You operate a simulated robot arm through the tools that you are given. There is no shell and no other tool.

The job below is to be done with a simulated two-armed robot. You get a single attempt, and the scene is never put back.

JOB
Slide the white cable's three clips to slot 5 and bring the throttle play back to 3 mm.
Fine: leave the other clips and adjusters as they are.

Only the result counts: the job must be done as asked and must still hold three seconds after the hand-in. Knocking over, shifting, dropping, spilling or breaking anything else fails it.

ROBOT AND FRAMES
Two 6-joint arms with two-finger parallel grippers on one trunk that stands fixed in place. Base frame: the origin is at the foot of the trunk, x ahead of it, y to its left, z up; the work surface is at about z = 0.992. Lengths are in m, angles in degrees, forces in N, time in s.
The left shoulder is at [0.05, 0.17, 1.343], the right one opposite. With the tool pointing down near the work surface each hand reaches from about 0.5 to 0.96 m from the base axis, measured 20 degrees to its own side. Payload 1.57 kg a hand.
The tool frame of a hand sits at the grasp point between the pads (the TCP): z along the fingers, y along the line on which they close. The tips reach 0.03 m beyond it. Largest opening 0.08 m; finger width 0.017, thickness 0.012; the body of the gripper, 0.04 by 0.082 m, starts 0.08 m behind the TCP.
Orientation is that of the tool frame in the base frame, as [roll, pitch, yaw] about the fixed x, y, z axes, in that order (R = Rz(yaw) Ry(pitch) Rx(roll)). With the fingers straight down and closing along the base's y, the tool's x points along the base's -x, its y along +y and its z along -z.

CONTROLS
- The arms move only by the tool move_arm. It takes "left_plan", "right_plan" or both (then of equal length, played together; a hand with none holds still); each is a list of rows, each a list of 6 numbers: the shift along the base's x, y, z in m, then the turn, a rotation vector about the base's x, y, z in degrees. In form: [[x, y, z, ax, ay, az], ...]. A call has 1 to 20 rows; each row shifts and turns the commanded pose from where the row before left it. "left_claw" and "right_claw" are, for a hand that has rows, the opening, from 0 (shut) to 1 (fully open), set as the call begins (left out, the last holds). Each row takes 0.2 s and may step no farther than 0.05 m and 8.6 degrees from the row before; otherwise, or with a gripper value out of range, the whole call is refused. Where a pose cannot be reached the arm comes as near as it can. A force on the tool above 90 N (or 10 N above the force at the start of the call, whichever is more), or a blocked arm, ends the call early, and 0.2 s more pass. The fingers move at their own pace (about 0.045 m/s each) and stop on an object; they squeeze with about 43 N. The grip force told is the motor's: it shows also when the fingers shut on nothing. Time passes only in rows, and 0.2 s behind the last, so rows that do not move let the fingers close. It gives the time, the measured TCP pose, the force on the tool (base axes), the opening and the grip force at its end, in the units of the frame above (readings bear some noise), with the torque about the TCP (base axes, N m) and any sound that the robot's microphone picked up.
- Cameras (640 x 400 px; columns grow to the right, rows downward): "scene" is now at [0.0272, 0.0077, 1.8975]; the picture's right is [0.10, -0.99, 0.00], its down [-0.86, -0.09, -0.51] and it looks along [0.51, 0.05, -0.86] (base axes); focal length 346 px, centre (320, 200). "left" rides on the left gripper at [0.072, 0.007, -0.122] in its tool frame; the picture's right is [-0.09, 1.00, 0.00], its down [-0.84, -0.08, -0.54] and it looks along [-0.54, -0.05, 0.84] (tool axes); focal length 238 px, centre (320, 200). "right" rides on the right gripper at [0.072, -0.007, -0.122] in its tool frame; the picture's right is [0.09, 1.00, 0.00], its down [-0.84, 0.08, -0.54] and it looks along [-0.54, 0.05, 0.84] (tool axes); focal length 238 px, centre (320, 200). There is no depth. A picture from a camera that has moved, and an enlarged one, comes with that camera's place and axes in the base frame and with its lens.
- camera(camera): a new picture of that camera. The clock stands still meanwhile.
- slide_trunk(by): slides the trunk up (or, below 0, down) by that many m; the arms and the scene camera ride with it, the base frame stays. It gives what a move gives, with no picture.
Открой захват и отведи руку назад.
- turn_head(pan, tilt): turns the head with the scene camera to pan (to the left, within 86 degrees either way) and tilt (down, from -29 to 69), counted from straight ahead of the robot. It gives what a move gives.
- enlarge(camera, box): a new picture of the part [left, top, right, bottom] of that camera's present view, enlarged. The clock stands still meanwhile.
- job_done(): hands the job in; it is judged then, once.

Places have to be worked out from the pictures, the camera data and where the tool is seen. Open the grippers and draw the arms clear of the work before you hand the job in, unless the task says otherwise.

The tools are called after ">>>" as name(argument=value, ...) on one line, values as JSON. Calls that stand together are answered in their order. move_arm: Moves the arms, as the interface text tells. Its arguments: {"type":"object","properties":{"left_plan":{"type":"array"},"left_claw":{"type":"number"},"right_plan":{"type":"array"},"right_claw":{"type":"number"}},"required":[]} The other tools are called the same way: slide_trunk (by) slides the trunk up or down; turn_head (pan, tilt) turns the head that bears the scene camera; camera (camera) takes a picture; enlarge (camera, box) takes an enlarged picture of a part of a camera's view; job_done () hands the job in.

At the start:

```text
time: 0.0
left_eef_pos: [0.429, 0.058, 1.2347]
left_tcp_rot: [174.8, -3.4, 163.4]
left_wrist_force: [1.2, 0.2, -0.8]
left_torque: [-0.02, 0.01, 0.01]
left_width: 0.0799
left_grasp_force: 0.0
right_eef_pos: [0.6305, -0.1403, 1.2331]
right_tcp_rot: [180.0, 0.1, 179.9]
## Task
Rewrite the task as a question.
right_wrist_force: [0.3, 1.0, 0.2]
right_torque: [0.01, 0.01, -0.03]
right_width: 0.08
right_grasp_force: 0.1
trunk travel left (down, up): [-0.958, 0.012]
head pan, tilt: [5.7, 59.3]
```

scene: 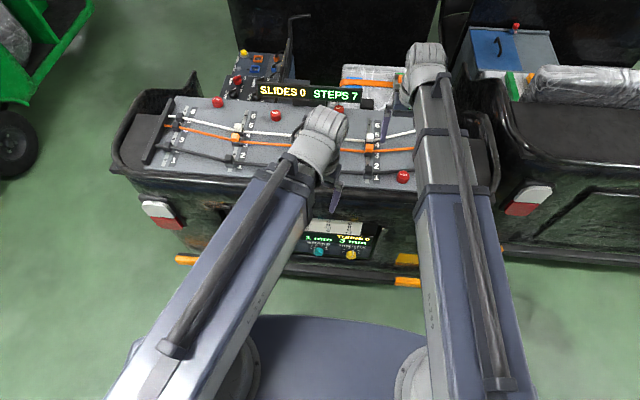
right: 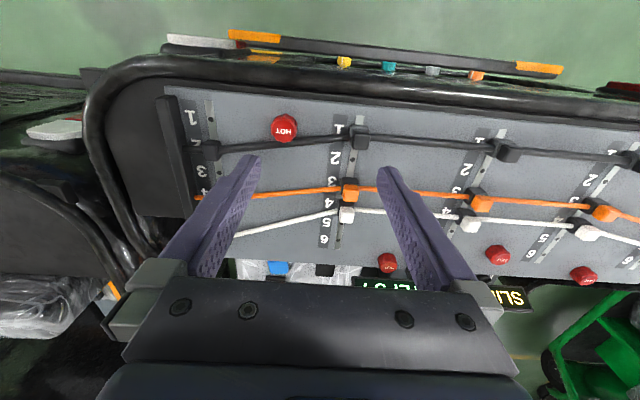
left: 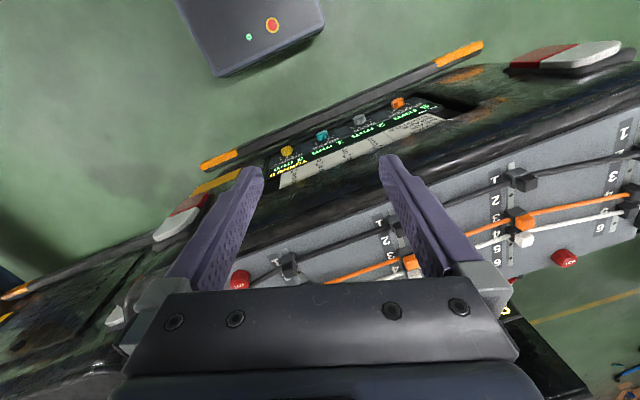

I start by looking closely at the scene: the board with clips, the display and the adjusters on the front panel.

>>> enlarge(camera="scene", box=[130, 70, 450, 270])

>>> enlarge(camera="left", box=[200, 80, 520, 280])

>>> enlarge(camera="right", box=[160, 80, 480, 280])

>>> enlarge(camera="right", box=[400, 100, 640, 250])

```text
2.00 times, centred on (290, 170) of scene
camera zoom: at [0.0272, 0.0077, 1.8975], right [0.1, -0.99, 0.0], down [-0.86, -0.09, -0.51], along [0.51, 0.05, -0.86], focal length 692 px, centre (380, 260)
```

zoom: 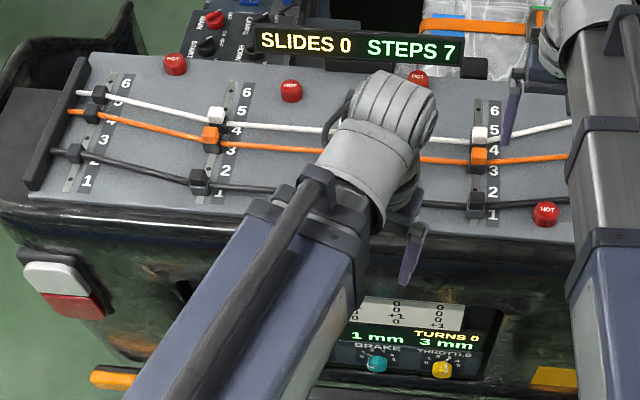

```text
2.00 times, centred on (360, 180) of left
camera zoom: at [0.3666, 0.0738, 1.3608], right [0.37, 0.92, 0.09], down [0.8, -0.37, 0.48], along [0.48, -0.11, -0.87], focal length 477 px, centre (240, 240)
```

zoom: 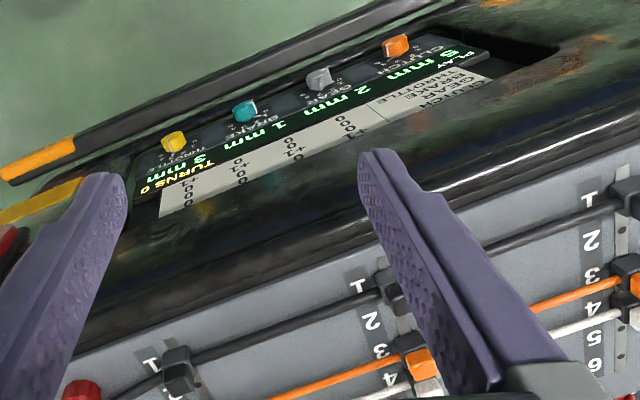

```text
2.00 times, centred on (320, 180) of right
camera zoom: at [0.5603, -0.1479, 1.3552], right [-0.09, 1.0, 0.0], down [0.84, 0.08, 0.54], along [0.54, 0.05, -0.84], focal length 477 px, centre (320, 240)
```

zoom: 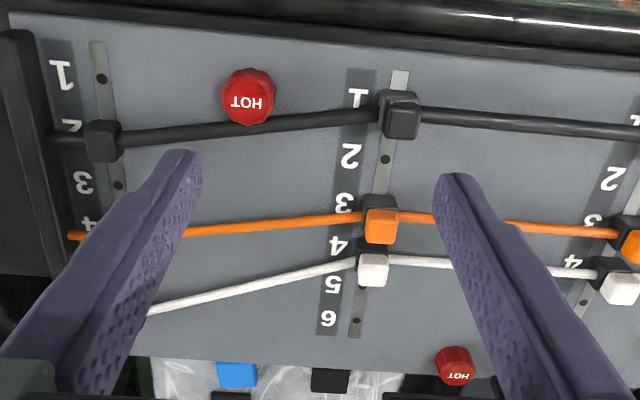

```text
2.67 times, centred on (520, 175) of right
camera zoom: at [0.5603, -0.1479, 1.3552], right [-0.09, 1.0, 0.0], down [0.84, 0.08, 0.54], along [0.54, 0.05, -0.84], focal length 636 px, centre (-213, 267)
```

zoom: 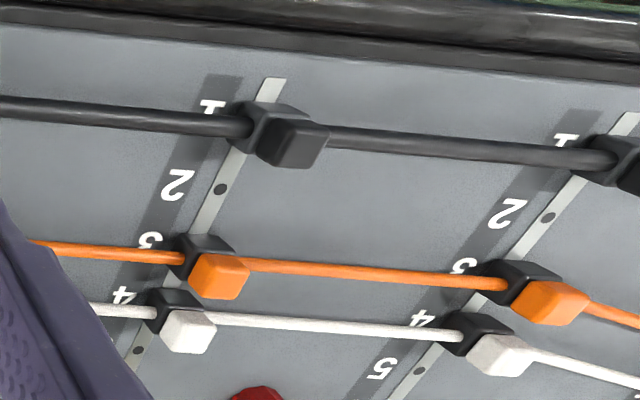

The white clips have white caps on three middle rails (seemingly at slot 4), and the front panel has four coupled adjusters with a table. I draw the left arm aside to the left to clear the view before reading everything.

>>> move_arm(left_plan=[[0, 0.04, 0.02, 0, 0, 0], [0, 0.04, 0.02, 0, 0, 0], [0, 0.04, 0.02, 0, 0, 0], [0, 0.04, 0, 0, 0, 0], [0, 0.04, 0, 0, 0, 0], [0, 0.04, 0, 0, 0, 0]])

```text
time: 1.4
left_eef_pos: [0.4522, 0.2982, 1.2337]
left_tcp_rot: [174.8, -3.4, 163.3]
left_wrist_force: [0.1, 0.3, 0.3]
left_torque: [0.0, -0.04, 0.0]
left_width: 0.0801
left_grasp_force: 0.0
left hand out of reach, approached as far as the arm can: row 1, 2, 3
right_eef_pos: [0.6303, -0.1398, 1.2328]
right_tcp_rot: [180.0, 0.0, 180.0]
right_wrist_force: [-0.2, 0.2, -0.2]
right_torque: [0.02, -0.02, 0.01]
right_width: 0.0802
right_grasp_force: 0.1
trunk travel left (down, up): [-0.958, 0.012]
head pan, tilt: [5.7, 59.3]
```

• **REQUIREMENT**
Print from the first line through the line that contains "Two 6-joint arms", please, including both, and leave out every line outside that stretch. Write them as strings in a JSON array, leaving out blank lines.

• **SOLUTION TO THIS PROBLEM**
[
  "You operate a simulated robot arm through the tools that you are given. There is no shell and no other tool.",
  "The job below is to be done with a simulated two-armed robot. You get a single attempt, and the scene is never put back.",
  "JOB",
  "Slide the white cable's three clips to slot 5 and bring the throttle play back to 3 mm.",
  "Fine: leave the other clips and adjusters as they are.",
  "Only the result counts: the job must be done as asked and must still hold three seconds after the hand-in. Knocking over, shifting, dropping, spilling or breaking anything else fails it.",
  "ROBOT AND FRAMES",
  "Two 6-joint arms with two-finger parallel grippers on one trunk that stands fixed in place. Base frame: the origin is at the foot of the trunk, x ahead of it, y to its left, z up; the work surface is at about z = 0.992. Lengths are in m, angles in degrees, forces in N, time in s."
]